• **Collected data**
>> Begin
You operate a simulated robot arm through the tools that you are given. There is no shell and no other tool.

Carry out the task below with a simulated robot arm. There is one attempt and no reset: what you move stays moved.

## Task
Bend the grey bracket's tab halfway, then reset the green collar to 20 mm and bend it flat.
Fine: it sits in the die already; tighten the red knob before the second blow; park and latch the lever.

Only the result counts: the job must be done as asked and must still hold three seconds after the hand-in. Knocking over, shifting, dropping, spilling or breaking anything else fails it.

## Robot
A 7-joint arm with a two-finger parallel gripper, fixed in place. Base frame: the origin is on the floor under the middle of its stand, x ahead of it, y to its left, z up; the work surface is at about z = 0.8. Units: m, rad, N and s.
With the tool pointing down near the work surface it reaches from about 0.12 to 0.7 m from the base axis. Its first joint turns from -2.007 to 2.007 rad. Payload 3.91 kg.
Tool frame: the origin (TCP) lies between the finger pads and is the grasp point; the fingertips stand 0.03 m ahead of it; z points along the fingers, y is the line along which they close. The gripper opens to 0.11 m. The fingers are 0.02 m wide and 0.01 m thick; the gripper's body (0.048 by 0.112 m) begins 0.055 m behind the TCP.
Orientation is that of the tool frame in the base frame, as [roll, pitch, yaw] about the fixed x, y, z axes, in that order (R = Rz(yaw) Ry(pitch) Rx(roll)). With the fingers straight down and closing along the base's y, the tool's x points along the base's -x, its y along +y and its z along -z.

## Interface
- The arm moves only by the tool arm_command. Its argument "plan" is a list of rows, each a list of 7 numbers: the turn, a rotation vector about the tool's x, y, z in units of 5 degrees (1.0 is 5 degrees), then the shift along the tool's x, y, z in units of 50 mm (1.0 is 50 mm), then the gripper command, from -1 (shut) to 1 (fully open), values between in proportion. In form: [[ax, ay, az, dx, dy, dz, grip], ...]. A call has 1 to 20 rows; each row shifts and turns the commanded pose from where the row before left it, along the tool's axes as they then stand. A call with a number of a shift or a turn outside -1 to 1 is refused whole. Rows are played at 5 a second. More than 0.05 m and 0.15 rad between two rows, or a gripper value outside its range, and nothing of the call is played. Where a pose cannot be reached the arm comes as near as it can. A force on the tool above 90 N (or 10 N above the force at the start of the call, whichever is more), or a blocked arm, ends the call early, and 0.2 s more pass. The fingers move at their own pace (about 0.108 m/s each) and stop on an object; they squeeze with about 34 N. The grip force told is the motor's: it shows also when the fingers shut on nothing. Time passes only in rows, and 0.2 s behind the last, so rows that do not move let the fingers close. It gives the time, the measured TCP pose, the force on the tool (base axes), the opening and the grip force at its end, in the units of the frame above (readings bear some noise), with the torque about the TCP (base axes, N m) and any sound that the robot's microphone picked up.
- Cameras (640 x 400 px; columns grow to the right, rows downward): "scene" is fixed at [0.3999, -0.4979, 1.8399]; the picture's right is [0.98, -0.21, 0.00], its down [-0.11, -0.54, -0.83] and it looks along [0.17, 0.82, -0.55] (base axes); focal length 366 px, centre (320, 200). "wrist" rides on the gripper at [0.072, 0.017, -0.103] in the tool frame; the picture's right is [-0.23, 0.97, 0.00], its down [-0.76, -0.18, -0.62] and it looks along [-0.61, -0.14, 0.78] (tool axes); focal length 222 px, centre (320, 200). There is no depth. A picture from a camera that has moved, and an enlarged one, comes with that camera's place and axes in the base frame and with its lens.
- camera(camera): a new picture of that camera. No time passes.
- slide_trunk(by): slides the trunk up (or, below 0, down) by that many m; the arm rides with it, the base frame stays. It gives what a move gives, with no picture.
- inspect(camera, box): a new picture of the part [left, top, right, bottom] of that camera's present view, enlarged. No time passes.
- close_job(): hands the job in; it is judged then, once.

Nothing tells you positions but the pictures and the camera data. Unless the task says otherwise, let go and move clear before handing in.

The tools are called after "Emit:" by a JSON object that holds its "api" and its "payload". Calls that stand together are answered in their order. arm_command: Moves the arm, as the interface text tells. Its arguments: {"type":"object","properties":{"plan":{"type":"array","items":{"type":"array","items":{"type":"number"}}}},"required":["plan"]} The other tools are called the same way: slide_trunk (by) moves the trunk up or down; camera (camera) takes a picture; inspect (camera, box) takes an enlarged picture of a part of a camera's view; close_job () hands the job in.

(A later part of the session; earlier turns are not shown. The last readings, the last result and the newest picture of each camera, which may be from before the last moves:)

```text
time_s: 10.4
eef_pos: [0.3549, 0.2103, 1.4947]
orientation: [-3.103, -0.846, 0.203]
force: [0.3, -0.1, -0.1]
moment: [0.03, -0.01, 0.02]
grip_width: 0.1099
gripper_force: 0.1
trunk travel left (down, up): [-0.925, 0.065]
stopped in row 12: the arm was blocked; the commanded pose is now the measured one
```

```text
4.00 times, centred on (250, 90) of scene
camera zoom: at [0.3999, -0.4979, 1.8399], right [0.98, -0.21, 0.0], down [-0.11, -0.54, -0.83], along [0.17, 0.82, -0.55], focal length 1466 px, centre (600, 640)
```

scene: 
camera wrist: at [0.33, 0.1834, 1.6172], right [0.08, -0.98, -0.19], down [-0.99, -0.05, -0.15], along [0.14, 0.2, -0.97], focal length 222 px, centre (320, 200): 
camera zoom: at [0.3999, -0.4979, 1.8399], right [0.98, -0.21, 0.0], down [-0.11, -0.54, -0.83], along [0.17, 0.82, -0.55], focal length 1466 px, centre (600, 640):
>> End
• **Passage provided**
>> Begin
Makhno and his friends felt the difficulty of their situation. Here was the merciless White enemy, ready to bring back the old Tsarist system and to destroy the last vestiges of the progress achieved by the upheaval of 1917. That White enemy had to be destroyed, and a union with the Red Army would certainly accelerate that result. No doubt, this would expose all Russia and the Ukraine to the authoritarian rule of the modern Jacobins. But Makhno and his friends hoped the struggle they would have to fight out with the Bolsheviks would not assume violent forms. They were sure that the Ukrainian peasants, having the choice between the “free Soviets” inaugurated by Makhno and the centralist administration of the Bolsheviks, would know to whom to give their preference. And if they had any misgivings about the coming peaceful character of their differences with the Communists, they had only to think of the reality of the White danger, in order to discard their apprehensions about the intentions of Russia’s new masters.

The Bolshevik proposal to incorporate the “Insurgents” with the Red Army was accepted. It was not a complete surrender. The organization of Makhno’s army remained unchanged, except for the introduction of political commissars appointed by the Moscow authorities. Subject to the Supreme Command of the Red Army only with regard to military operations, it maintained its old name of “Revolutionary Insurgent Army,” and kept its black Anarchist flag. One of the most important points for Makhno was the stipulation that his army should remain at the anti-White front in the Southeast and not be transferred anywhere else.

One very important matter remained unmentioned in the agreement. It was the political status of the Makhno territory. The Bat’ko took it for granted that its political autonomy would not be touched and that the peasants would be permitted to live their lives without any interference on the part of the Bolshevik central and local authorities. The Bolsheviks were determined not to permit any such “nonsense,” but they proceeded cautiously in order not to hurt their allies’ feelings right at the start. No Communist officials were installed at Gulyai Pole, Makhno’s “capital” so to speak. But when they tried to establish their institutions in other localities, there ensued bloody conflicts with the population.

The Soviet authorities became suspicious and their press began to speak of “kulaks” and “counterrevolutionaries.” But there was no open break as yet. The calling by Makhno’s “Military Revolutionary Council” of an autonomous regional Soviet Conference brought the matter to a head. This assertion of administrative independence the authorities of the Red Army considered nothing short of rebellion. In a telegram sent to the Conference, Dybenko, one of the commanders of the Red Army, declared that no such conferences would be tolerated, that they were openly counterrevolutionary in character, and that their organizers would be subject to the severest measures.
>> End
• **To do**
1. Reproduce the wording of the passage provided between "The Soviet authorities" and "the severest measures.", with both ends included.
2. Exactly the lines from the line that has "- close_job(): hands" through the line that has "Nothing tells you" are to be repeated, both included, with nothing added.

• **The solutions**
1.
The Soviet authorities became suspicious and their press began to speak of “kulaks” and “counterrevolutionaries.” But there was no open break as yet. The calling by Makhno’s “Military Revolutionary Council” of an autonomous regional Soviet Conference brought the matter to a head. This assertion of administrative independence the authorities of the Red Army considered nothing short of rebellion. In a telegram sent to the Conference, Dybenko, one of the commanders of the Red Army, declared that no such conferences would be tolerated, that they were openly counterrevolutionary in character, and that their organizers would be subject to the severest measures.

2.
- close_job(): hands the job in; it is judged then, once.

Nothing tells you positions but the pictures and the camera data. Unless the task says otherwise, let go and move clear before handing in.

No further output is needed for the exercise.